━━━ SOURCE EXCERPT ━━━

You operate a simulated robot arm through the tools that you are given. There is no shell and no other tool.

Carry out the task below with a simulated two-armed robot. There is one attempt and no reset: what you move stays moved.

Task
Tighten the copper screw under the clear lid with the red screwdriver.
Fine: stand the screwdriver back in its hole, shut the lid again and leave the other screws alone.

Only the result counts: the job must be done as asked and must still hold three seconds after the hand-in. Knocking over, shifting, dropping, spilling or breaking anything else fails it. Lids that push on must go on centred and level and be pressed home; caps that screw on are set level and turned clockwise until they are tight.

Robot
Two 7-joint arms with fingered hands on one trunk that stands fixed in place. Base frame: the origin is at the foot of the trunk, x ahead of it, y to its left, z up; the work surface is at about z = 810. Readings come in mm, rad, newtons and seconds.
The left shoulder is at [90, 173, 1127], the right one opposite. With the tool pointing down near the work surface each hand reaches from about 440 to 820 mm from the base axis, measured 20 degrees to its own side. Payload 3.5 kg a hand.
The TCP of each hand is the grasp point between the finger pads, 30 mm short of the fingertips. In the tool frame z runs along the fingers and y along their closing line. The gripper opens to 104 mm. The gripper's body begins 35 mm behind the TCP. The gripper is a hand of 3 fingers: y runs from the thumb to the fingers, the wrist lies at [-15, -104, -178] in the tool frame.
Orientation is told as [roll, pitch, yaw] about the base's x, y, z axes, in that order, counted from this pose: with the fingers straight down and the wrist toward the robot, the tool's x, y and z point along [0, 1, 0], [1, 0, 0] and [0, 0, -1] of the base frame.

━━━

Make a copy of each line that contains the string "left".

SOLUTION TO THIS PROBLEM =>
Two 7-joint arms with fingered hands on one trunk that stands fixed in place. Base frame: the origin is at the foot of the trunk, x ahead of it, y to its left, z up; the work surface is at about z = 810. Readings come in mm, rad, newtons and seconds.
The left shoulder is at [90, 173, 1127], the right one opposite. With the tool pointing down near the work surface each hand reaches from about 440 to 820 mm from the base axis, measured 20 degrees to its own side. Payload 3.5 kg a hand.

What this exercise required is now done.